__TASK GOAL__
Please repeat all of the lines that follow, exactly as written.

═════ COLLECTED DATA

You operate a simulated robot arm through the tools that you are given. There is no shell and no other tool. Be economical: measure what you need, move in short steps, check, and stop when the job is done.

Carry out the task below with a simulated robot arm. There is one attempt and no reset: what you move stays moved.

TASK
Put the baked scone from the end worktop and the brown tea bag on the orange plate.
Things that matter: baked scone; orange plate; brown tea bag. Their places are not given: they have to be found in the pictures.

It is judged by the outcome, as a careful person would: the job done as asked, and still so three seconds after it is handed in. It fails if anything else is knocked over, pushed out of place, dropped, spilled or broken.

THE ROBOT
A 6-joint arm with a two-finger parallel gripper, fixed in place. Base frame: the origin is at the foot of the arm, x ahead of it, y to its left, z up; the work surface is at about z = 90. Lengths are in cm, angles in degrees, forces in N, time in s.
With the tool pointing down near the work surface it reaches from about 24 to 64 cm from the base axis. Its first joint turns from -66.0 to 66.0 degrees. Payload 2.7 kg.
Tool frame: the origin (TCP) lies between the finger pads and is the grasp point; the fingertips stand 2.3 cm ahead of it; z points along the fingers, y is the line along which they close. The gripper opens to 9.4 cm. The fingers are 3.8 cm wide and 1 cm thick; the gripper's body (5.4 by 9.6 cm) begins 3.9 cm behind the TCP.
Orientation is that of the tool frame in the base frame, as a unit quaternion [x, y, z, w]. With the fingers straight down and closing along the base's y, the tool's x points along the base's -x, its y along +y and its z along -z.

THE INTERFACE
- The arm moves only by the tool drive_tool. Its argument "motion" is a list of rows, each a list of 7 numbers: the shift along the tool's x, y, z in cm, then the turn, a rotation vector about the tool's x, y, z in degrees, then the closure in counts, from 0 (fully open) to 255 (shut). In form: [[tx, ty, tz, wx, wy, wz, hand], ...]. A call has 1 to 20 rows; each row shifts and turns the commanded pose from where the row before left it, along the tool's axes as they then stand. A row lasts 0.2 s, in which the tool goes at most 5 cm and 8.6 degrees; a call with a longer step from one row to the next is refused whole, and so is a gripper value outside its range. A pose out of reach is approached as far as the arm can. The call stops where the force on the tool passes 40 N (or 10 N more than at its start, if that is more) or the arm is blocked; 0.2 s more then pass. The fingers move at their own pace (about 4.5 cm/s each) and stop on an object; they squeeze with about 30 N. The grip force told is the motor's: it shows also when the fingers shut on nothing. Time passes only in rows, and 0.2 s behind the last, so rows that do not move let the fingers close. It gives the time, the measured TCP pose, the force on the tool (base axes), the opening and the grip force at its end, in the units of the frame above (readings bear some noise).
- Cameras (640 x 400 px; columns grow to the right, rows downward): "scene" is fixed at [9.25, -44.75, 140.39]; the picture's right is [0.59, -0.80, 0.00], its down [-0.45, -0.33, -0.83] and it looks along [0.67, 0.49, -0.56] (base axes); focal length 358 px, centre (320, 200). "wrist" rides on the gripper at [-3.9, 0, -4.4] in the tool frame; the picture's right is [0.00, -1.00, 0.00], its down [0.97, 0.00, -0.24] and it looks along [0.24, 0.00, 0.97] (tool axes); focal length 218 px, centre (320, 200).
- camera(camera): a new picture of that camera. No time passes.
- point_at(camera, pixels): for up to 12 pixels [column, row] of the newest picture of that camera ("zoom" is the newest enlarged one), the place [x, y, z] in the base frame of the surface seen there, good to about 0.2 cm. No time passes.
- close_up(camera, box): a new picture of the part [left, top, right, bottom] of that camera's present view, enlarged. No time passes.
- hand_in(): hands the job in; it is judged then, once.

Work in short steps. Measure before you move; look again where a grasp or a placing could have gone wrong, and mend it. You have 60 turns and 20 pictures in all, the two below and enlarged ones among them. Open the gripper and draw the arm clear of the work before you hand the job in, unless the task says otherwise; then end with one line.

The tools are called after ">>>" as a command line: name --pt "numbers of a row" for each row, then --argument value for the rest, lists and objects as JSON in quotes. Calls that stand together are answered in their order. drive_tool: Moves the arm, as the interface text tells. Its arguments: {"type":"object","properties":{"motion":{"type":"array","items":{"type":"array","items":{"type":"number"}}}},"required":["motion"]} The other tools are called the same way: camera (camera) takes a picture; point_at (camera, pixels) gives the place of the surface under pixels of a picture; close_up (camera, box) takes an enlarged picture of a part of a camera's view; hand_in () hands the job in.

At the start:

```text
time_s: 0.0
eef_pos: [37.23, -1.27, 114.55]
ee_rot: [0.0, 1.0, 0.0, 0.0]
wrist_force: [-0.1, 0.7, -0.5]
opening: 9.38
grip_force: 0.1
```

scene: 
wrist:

══════════

__RESPONSE TO THIS EXERCISE__
You operate a simulated robot arm through the tools that you are given. There is no shell and no other tool. Be economical: measure what you need, move in short steps, check, and stop when the job is done.

Carry out the task below with a simulated robot arm. There is one attempt and no reset: what you move stays moved.

TASK
Put the baked scone from the end worktop and the brown tea bag on the orange plate.
Things that matter: baked scone; orange plate; brown tea bag. Their places are not given: they have to be found in the pictures.

It is judged by the outcome, as a careful person would: the job done as asked, and still so three seconds after it is handed in. It fails if anything else is knocked over, pushed out of place, dropped, spilled or broken.

THE ROBOT
A 6-joint arm with a two-finger parallel gripper, fixed in place. Base frame: the origin is at the foot of the arm, x ahead of it, y to its left, z up; the work surface is at about z = 90. Lengths are in cm, angles in degrees, forces in N, time in s.
With the tool pointing down near the work surface it reaches from about 24 to 64 cm from the base axis. Its first joint turns from -66.0 to 66.0 degrees. Payload 2.7 kg.
Tool frame: the origin (TCP) lies between the finger pads and is the grasp point; the fingertips stand 2.3 cm ahead of it; z points along the fingers, y is the line along which they close. The gripper opens to 9.4 cm. The fingers are 3.8 cm wide and 1 cm thick; the gripper's body (5.4 by 9.6 cm) begins 3.9 cm behind the TCP.
Orientation is that of the tool frame in the base frame, as a unit quaternion [x, y, z, w]. With the fingers straight down and closing along the base's y, the tool's x points along the base's -x, its y along +y and its z along -z.

THE INTERFACE
- The arm moves only by the tool drive_tool. Its argument "motion" is a list of rows, each a list of 7 numbers: the shift along the tool's x, y, z in cm, then the turn, a rotation vector about the tool's x, y, z in degrees, then the closure in counts, from 0 (fully open) to 255 (shut). In form: [[tx, ty, tz, wx, wy, wz, hand], ...]. A call has 1 to 20 rows; each row shifts and turns the commanded pose from where the row before left it, along the tool's axes as they then stand. A row lasts 0.2 s, in which the tool goes at most 5 cm and 8.6 degrees; a call with a longer step from one row to the next is refused whole, and so is a gripper value outside its range. A pose out of reach is approached as far as the arm can. The call stops where the force on the tool passes 40 N (or 10 N more than at its start, if that is more) or the arm is blocked; 0.2 s more then pass. The fingers move at their own pace (about 4.5 cm/s each) and stop on an object; they squeeze with about 30 N. The grip force told is the motor's: it shows also when the fingers shut on nothing. Time passes only in rows, and 0.2 s behind the last, so rows that do not move let the fingers close. It gives the time, the measured TCP pose, the force on the tool (base axes), the opening and the grip force at its end, in the units of the frame above (readings bear some noise).
- Cameras (640 x 400 px; columns grow to the right, rows downward): "scene" is fixed at [9.25, -44.75, 140.39]; the picture's right is [0.59, -0.80, 0.00], its down [-0.45, -0.33, -0.83] and it looks along [0.67, 0.49, -0.56] (base axes); focal length 358 px, centre (320, 200). "wrist" rides on the gripper at [-3.9, 0, -4.4] in the tool frame; the picture's right is [0.00, -1.00, 0.00], its down [0.97, 0.00, -0.24] and it looks along [0.24, 0.00, 0.97] (tool axes); focal length 218 px, centre (320, 200).
- camera(camera): a new picture of that camera. No time passes.
- point_at(camera, pixels): for up to 12 pixels [column, row] of the newest picture of that camera ("zoom" is the newest enlarged one), the place [x, y, z] in the base frame of the surface seen there, good to about 0.2 cm. No time passes.
- close_up(camera, box): a new picture of the part [left, top, right, bottom] of that camera's present view, enlarged. No time passes.
- hand_in(): hands the job in; it is judged then, once.

Work in short steps. Measure before you move; look again where a grasp or a placing could have gone wrong, and mend it. You have 60 turns and 20 pictures in all, the two below and enlarged ones among them. Open the gripper and draw the arm clear of the work before you hand the job in, unless the task says otherwise; then end with one line.

The tools are called after ">>>" as a command line: name --pt "numbers of a row" for each row, then --argument value for the rest, lists and objects as JSON in quotes. Calls that stand together are answered in their order. drive_tool: Moves the arm, as the interface text tells. Its arguments: {"type":"object","properties":{"motion":{"type":"array","items":{"type":"array","items":{"type":"number"}}}},"required":["motion"]} The other tools are called the same way: camera (camera) takes a picture; point_at (camera, pixels) gives the place of the surface under pixels of a picture; close_up (camera, box) takes an enlarged picture of a part of a camera's view; hand_in () hands the job in.

At the start:

```text
time_s: 0.0
eef_pos: [37.23, -1.27, 114.55]
ee_rot: [0.0, 1.0, 0.0, 0.0]
wrist_force: [-0.1, 0.7, -0.5]
opening: 9.38
grip_force: 0.1
```

scene: 
wrist:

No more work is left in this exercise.